> **SHORT EXERCISE**:
Your answer is an exact copy of the page excerpt.

> **PAGE EXCERPT**:
§ §

Rights for writers. Union negotiates first contract with a literary magazine

AMERICA's long-suffering writers have something to cheer about. On Oct. 19, the National Writers Union will sign the nation's first labor contract with a literary magazine.

The contract with Ploughshares, a prestigious 3,500-circulation quarterly based in suburban Boston, won't put an end to low pay and long, anxious waits by the mailbox.

But writers and editors say the agreement goes a long way toward improving conditions for some of the nation's most unappreciated artists. And, they say, it may even bring a new degree of professionalism to perpetually struggling literary publishers.

``As a writer, I suffer when I submit a story and I wait a year and a half while nothing happens,'' says Richard Burgin, assistant professor of English at Drexel University and editor of the journal Boulevard. ``Of all writers, literary writers are the most powerless. It's good to see their rights recognized. This contract is a victory for writers, and therefore, ultimately for society.''

The contact covers all writers who submit to Ploughshares, not just the 2,600 members of the National Writers Union. But members of other unions might question whether the contract actually improves conditions. It contains few of the wage and benefit guarantees that are the hallmark of effective union bargaining. Among the key provisions:

Ploughshares contributors are guaranteed a response within five months for unsolicited manuscripts and two months for solicited work.

Writers are permitted to submit work simultaneously to other magazines.

§ §

> **DATA SHOWN**:
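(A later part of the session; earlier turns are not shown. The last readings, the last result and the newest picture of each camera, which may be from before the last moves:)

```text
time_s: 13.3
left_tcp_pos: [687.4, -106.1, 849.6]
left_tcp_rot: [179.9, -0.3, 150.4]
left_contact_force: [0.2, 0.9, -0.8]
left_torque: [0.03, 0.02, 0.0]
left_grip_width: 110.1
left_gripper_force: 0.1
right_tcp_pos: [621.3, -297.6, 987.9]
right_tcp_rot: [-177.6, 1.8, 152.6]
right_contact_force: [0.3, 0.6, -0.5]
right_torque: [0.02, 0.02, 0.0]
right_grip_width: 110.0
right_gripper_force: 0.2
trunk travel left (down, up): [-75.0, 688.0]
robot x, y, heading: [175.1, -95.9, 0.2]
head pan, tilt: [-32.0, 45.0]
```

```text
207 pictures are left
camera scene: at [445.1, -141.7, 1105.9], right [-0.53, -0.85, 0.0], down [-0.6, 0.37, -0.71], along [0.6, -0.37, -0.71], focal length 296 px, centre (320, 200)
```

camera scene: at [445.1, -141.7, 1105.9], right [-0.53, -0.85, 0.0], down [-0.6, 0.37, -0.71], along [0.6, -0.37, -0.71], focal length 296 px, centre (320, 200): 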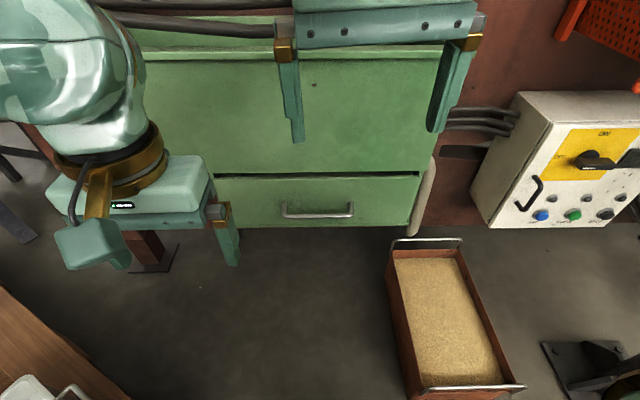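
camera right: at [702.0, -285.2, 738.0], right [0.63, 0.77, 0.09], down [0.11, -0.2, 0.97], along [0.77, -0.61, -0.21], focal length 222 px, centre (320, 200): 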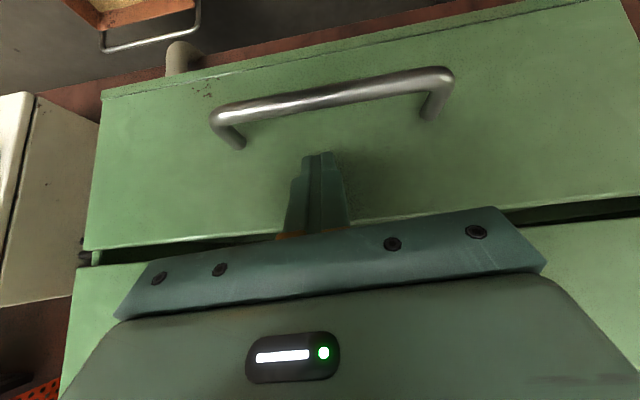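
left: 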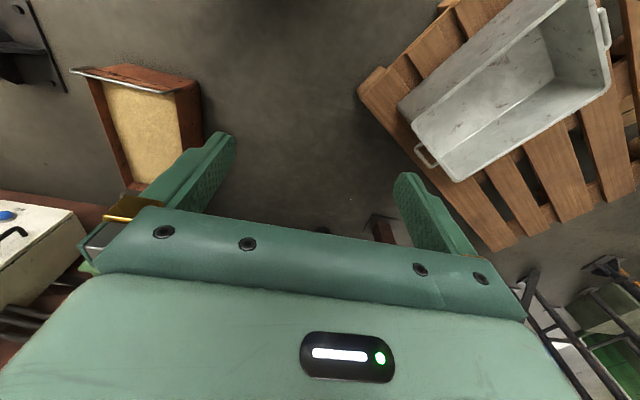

§ §

> **RESULT FOR THIS TASK**:
Rights for writers. Union negotiates first contract with a literary magazine

AMERICA's long-suffering writers have something to cheer about. On Oct. 19, the National Writers Union will sign the nation's first labor contract with a literary magazine.

The contract with Ploughshares, a prestigious 3,500-circulation quarterly based in suburban Boston, won't put an end to low pay and long, anxious waits by the mailbox.

But writers and editors say the agreement goes a long way toward improving conditions for some of the nation's most unappreciated artists. And, they say, it may even bring a new degree of professionalism to perpetually struggling literary publishers.

``As a writer, I suffer when I submit a story and I wait a year and a half while nothing happens,'' says Richard Burgin, assistant professor of English at Drexel University and editor of the journal Boulevard. ``Of all writers, literary writers are the most powerless. It's good to see their rights recognized. This contract is a victory for writers, and therefore, ultimately for society.''

The contact covers all writers who submit to Ploughshares, not just the 2,600 members of the National Writers Union. But members of other unions might question whether the contract actually improves conditions. It contains few of the wage and benefit guarantees that are the hallmark of effective union bargaining. Among the key provisions:

Ploughshares contributors are guaranteed a response within five months for unsolicited manuscripts and two months for solicited work.

Writers are permitted to submit work simultaneously to other magazines.